#### Provided passage
An analysis on the effects on payback period by subgroup are shown in Table 11. In agreement with the LCC results, the payback periods for the low income subgroup were somewhat shorter than that for the overall population, while the payback periods were somewhat longer for the senior subgroup. The primary reason for the differences in payback period is the same as for the LCC analysis; the differences in wash loads per year.
|Trial Std levels||MEF||Average payback period in years|
|Total RECS sample||Senior||Low income|
|3||1.04 in 2004 1.26 in 2007||4.6 6.8||5.7 8.4||4.5. 6.5|
2. Economic Impact on Manufacturers
We performed a Manufacturer Impact Analysis (MIA) to determine the impact of standards on manufacturers. The complete analysis is Chapter 11 of the TSD. In conducting the analysis, we conducted detailed interviews with six clothes washer manufacturers that together supply more than 99% of the domestic clothes washer market. The interviews provided valuable information used to evaluate the impacts of a new standard on manufacturers' cash flows, manufacturing capacities and employment levels.
Definition of Shipments Scenarios. The Manufacturer Impact Analysis was conducted using three shipment scenarios: High Price Elasticity Scenario, Medium Price Elasticity Scenario, and Medium Price/Income Elasticity Scenario. The High Price Elasticity scenario most closely resembles the original shipments forecast which was presented at the July 1999 workshop and used during the interviews. The results presented in this notice are for the Medium Price Elasticity Scenario—the reference case—which forecasts a reduction in clothes washer shipments approximately half way between the other two scenarios. Additional parameters used in forecasting shipments are summarized in Table 17. Results for the High Price Elasticity and Medium Price/Income Elasticity Scenarios are shown in Chapter 11 of the TSD.

#### Records supplied
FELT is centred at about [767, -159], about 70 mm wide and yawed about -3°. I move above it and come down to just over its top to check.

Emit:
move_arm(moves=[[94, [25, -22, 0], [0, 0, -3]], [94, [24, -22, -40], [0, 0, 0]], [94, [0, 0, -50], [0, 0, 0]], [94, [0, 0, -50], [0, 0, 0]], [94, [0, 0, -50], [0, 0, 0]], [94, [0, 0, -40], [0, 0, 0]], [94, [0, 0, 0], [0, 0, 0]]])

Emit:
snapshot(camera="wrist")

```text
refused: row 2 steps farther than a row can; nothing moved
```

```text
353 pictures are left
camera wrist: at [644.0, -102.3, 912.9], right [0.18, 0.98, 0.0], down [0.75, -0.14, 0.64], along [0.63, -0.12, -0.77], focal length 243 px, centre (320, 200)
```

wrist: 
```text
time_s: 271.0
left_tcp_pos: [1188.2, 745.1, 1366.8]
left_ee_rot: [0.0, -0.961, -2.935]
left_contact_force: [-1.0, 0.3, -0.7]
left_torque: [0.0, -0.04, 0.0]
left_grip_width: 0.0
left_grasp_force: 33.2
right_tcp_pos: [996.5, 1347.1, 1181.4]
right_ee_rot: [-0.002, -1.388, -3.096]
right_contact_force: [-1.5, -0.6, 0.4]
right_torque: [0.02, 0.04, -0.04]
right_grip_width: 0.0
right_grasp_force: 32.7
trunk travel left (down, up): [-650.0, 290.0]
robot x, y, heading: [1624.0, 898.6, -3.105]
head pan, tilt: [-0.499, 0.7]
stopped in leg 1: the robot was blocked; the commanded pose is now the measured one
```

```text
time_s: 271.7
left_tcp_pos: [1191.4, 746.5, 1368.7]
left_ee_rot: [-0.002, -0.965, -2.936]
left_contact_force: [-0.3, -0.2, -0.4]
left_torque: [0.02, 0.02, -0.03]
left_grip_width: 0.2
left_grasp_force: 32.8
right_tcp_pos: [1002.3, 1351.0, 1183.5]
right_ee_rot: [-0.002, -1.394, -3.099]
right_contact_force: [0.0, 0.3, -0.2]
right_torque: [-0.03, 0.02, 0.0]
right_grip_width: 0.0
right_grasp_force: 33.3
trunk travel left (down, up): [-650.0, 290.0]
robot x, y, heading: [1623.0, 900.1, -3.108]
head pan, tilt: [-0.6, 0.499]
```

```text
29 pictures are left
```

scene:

#### Written tasks
1. Extract from the provided passage the words running from "Definition of Shipments" to "in Chapter 11 of the TSD.".
2. Continue the provided passage that opens with "An analysis on".

#### Results for the exercise
1.
Definition of Shipments Scenarios. The Manufacturer Impact Analysis was conducted using three shipment scenarios: High Price Elasticity Scenario, Medium Price Elasticity Scenario, and Medium Price/Income Elasticity Scenario. The High Price Elasticity scenario most closely resembles the original shipments forecast which was presented at the July 1999 workshop and used during the interviews. The results presented in this notice are for the Medium Price Elasticity Scenario—the reference case—which forecasts a reduction in clothes washer shipments approximately half way between the other two scenarios. Additional parameters used in forecasting shipments are summarized in Table 17. Results for the High Price Elasticity and Medium Price/Income Elasticity Scenarios are shown in Chapter 11 of the TSD.

2.
Definition of Business Scenarios. During the interviews, several manufacturers stated that they would possibly exit the clothes washer manufacturing business if the standard exceeded certain improvement levels. To capture this uncertainty in future industry dynamics, ADL evaluated the industry financial impacts using two different business scenarios. In the first scenario, the “no consolidation scenario,” it is assumed that all current manufacturers continue to manufacture clothes washers and maintain their market share, even if they believe they will be unable to recuperate their incremental costs. This could result in a negative Standard Case industry net present value (INPV) for some manufacturers. In the second scenario, the “industry consolidation scenario,” it is assumed that some manufacturers would exit the industry or lose significant market share. In this scenario, their volumes are redistributed among the remaining and more profitable players in the industry.
Industry Cash Flow Results. The Department used the interviews to understand each manufacturer's incremental costs and its ability to pass through these costs at the various standard levels. Some manufacturers provided their cash flow analysis using the GRIM spreadsheet while others provided information on mark-ups, cost pass-through assumptions, prices, and expected shipments which were used by DOE to develop individual company cashflows. Individual company cashflow results were aggregated to calculate standard induced changes in Industry NPV (INPV) at each of the potential standard levels.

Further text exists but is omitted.